Je partage le sentiment qui vient d’être exprimé sur la gravité relative du conflit commercial sino-américain, tout comme sur le cas ZTE d’ailleurs. Les Chinois ont, eux aussi, des armes absolument terrifiantes. Les autorités chinoises de la concurrence pourraient par exemple refuser la grande fusion-acquisition de Qualcomm sur NXP qui représente environ 43 milliards de dollars. Je crois qu’il y a effectivement un retour de l’idéologie, plutôt en Occident (aux États-Unis et en Europe), et une grande défiance vis-à-vis de la Chine, de son succès, de ses intentions et éventuellement du rôle qu’elle revendique.

Vous m’avez demandé de parler du modèle économique chinois et, éventuellement, de la construction d’une mondialisation à la chinoise.

Quel est le modèle économique de la Chine ?

La formule « économie socialiste de marché » représente, à elle seule, toute la difficulté à définir précisément le modèle suivi par la Chine depuis 30 ans, en raison de la juxtaposition de ces deux termes contradictoires : socialisme et marché. La question est toujours en débat en Chine, sous l’apparence de propositions récurrentes de nouveaux concepts et des polémiques que ces derniers suscitent. Le dernier exemple en date porte sur « la nouvelle économie de l’offre », qui ne ressemble guère à celle qu’on a connue sous Thatcher ou Reagan. Il est d’ailleurs étonnant que malgré le parcours unique et « miraculeux » de l’économie chinoise depuis les années 80 jusqu’à ce jour – deuxième PIB nominal du monde, multiplié par 80 en 40 ans, 700 millions de personnes sorties du seuil de la pauvreté, premier producteur industriel du monde, etc. – il n’y ait pas encore de travaux théoriques d’économistes chinois tentant une explication originale de cette réussite économique inédite. Sauf peut-être les travaux de Steven N.S.Cheung, (张五常), professeur sino-américain spécialiste des coûts de transaction et du droit de propriété qui, ayant analysé la politique d’ouverture de la Chine depuis les années 80, estime que tous les problèmes chinois proviennent des tentatives de copier des modèles étrangers, alors que tous les résultats proviennent du tâtonnement empirique. Il est actuellement attaqué sur la question des entreprises d’État par la revue théorique du Parti Qiu Shi qui le traite de libéral « antiparti et antisocialiste ». Toutefois, CITIC Press, maison d’édition qu’on dit très proche de Xi Jinping, continue à publier ses ouvrages. L’anecdote illustre que la réalité n’est pas simple et qu’il ne faut pas croire que la Chine suit un modèle économique monolithique tout puissant.

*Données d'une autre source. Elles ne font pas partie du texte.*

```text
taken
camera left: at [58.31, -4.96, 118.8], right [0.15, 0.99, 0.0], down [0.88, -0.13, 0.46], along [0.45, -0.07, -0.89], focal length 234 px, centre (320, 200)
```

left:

Admettons-le modestement, nous n’avons que deux grandes certitudes que ni les uns ni les autres ne remettent en question : l’ouverture sans précédent de l’économie chinoise depuis les années 80, notamment après l’admission de la Chine dans l’OMC en 2001, et le principe énoncé par Deng Xiaoping : « Le développement, il n’y a que cela de vrai. »

On peut cependant dire que malgré les hésitations et les soubresauts politiques des années 80, à partir des années 90 et, de manière encore plus évidente, après 2001, date de son entrée dans l’OMC, la Chine a choisi d’adapter son économie à la première phase de la mondialisation, celle de la mondialisation des échanges de marchandises. Exploitant le coût modeste de sa main d’ouvre, elle attira les délocalisations, notamment dans ses régions côtières et donc les investissements étrangers qui les accompagnaient, devenant progressivement le sous-traitant puis l’usine du monde. Cela s’est traduit aussi par l’émergence d’une économie privée de plus en plus importante dans l’industrie de la transformation. Le commerce extérieur est devenu le facteur principal de la croissance chinoise notamment entre 2005 et 2007, période où les exportations nettes de biens et services ont représenté 8 % du PIB.

C’était une intégration extrêmement rapide dans la mondialisation, le tout dans un contexte politique national et géopolitique plutôt apaisé : fin de la guerre froide et abandon de la primauté de la politique au profit de l’économie après Tiananmen. L’ouverture pratiquée dans les années 90 correspondait à une bonne décision prise au bon moment et au bon endroit. On peut peut-être parler déjà d’une participation à la mondialisation « à la chinoise ». Mais le modèle s’inspirait beaucoup du Japon des années 70 -80, et de l’exemple des autres « petits dragons asiatiques ».
Sur le plan des structures économiques intérieures, ce furent la réforme des prix, la première réforme des entreprises d’État de 1999, la réforme du secteur bancaire, l’émergence du secteur privé, etc. De l’aveu même des dirigeants chinois, l’entrée à l’OMC et la mondialisation ont permis de forcer le rythme de la réforme des structures économiques en Chine.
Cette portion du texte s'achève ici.